Giovanni (Valerio Lundini) è uno di questi e per riuscire ad attirare l’attenzione sul problema ed attivare l’opinione pubblica per cambiare la legge ripone la sua unica speranza in Gustavo (Sergio Castellitto), unico centenario in vita non riconosciuto alla nascita, il solo che avrebbe il diritto di avvalersi di questa normativa ma che sembra non aver alcun interesse a farlo. Il conflitto tra di loro non è soltanto generazionale. Il vecchio, pur contando i giorni che gli rimangono, è proiettato verso il futuro come ha sempre fatto nella sua vita, in fuga da un passato che non ha mai voluto guardare in faccia. Il giovane, che davanti a sé ha un’eternità, si tiene ancorato alle sue radici con la frustrazione di non sapere a quale albero appartengano. “Se una persona non sa da dove viene è incompleta”, afferma Giovanni.
Il tema toccato dal film punta il dito contro un’assurda legge tuttora in vigore in Italia – e unica in Europa -, la cosiddetta Legge dei 100 anni, (legge n. 184 del 1983, modificata e migliorata nel 2001, ma ancora in attesa della discussione in Senato, dopo essere stata approvata dalla Camera) che riguarda oggi 400.000 persone – non riconosciute alla nascita (in gergo N.N.) – che non hanno il diritto di conoscere i propri genitori fino al compimento del centesimo anno di età.
Il più bel secolo della mia vita non è né una commedia né un film drammatico ed è per questo, secondo me, che i momenti comici di questo film sono convincenti. Se in Italia la commedia si basa principalmente sul reale, questo film è invece un riuscito cocktail di realtà e fantasia, utilizzando la favola, che è uno degli strumenti narrativi tra i più complessi. È una commedia umana, divertente, eppure parla di morte, dell’attesa della morte!
Un film, tra commedia e dramma, tra intrattenimento e riflessione, che, in maniera gentile, invita lo spettatore ad approfondire la tematica – senza però mai essere retorico, paternalistico o annoiare -, e lo congeda con un finale, un po’ sdolcinato ma gravido di sentimento, accompagnato durante i titoli di coda dalla nuova canzone di Brunori Sas – La vita com’è – dalle bellissime parole: il testo è una spiegazione, molto struggente, di quello che si è visto sullo schermo.

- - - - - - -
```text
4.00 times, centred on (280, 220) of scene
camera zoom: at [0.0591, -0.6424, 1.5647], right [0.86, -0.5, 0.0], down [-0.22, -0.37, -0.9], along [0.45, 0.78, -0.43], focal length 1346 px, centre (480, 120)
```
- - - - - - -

L’irriverenza di alcuni passaggi è trattata con una sensibilità capace di mettere in risalto i sentimenti dei personaggi, senza mai dimenticare le motivazioni che li fanno andare avanti, a volte sulla stessa linea direttrice, altre volte in sensi opposti. Come quando il titubante Giovanni chiede a Gustavo, che lo sta sollecitando a chiedere all’avvenente cameriera il numero di telefono, perché mai dovrebbe farlo, la risposta, velata di malinconia, è “Perché io non posso più farlo”!

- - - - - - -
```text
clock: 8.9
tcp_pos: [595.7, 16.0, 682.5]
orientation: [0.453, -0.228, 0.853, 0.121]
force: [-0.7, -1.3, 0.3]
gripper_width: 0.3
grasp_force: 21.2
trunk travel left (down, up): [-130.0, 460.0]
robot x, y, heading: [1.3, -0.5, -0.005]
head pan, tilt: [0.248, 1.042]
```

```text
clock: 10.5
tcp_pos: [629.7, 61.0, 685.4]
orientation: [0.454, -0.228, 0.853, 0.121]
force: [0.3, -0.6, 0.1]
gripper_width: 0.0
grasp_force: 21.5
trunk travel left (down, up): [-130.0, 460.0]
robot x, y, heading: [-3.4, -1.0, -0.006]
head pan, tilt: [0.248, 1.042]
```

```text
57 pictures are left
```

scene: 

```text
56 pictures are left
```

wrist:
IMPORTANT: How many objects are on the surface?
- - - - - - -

Il più bel secolo della mia vita focalizza l’attenzione su due piani, quello emotivo e quello sociale e si fa valere anche per un uso sapiente del bianco e nero per rappresentare il passato doloroso di Gustavo in collegio e i fasti di un’epoca da lui vissuta tra balli, corse sfrenate in macchina e belle donne da corteggiare, a cui fa da contrasto il colore di un presente che può ancora essere luminoso e regalare forti emozioni.
Sergio Castellitto, grazie anche ad un eccellente trucco prostetico che lo rende vicinissimo all’età anagrafica del personaggio, conferma la sua bravura di attore poliedrico, passando con naturalezza da toni irriverenti e scanzonati a quelli più seri e riflessivi. La vera sorpresa, molto apprezzata, è Valerio Lundini: brillante giovane comico, autore di programmi radiofonici e televisivi, reduce dal successo del programma tv Un pezzo di Lundini e da uno spettacolo teatrale altrettanto riuscito, si distingue per una comicità, nuova per lui, a tratti surreale, nel ruolo del giovane impacciato che deve maturare e imparare ad aprirsi alla vita, smettendo anche di essere troppo rigido nei modi e nei pensieri, soprattutto nei confronti di sé stesso e delle persone che lo amano (come la madre adottiva, una brava Carla Signoris, quintessenza dell’amore materno).